◆ **What you will do**:
Using the listing below, copy every line that mentions "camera".

◆ **Data section**:

########################################

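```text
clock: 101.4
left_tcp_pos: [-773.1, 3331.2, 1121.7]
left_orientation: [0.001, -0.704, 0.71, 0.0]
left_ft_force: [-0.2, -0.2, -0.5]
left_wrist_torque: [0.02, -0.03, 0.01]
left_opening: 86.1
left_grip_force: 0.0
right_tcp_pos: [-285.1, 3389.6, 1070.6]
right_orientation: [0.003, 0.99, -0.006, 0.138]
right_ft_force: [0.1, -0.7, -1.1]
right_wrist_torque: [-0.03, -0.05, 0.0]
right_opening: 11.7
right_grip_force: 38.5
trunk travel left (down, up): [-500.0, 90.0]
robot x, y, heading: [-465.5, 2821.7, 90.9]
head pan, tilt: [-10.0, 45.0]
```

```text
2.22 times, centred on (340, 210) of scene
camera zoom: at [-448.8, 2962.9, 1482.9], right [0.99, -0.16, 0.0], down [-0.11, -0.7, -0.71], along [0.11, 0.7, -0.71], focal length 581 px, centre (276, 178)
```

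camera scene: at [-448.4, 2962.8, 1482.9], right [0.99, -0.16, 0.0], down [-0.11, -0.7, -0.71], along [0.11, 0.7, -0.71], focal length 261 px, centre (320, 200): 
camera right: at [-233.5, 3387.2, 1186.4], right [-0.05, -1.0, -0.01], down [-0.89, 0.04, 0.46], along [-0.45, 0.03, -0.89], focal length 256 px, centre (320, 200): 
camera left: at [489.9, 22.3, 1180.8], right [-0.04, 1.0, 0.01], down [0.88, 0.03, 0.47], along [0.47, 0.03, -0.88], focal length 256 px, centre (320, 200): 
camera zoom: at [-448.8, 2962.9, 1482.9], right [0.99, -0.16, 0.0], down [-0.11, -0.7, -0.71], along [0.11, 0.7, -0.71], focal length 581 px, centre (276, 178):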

########################################

◆ **Task output**:
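camera zoom: at [-448.8, 2962.9, 1482.9], right [0.99, -0.16, 0.0], down [-0.11, -0.7, -0.71], along [0.11, 0.7, -0.71], focal length 581 px, centre (276, 178)
camera scene: at [-448.4, 2962.8, 1482.9], right [0.99, -0.16, 0.0], down [-0.11, -0.7, -0.71], along [0.11, 0.7, -0.71], focal length 261 px, centre (320, 200): 
camera right: at [-233.5, 3387.2, 1186.4], right [-0.05, -1.0, -0.01], down [-0.89, 0.04, 0.46], along [-0.45, 0.03, -0.89], focal length 256 px, centre (320, 200): 
camera left: at [489.9, 22.3, 1180.8], right [-0.04, 1.0, 0.01], down [0.88, 0.03, 0.47], along [0.47, 0.03, -0.88], focal length 256 px, centre (320, 200): 
camera zoom: at [-448.8, 2962.9, 1482.9], right [0.99, -0.16, 0.0], down [-0.11, -0.7, -0.71], along [0.11, 0.7, -0.71], focal length 581 px, centre (276, 178):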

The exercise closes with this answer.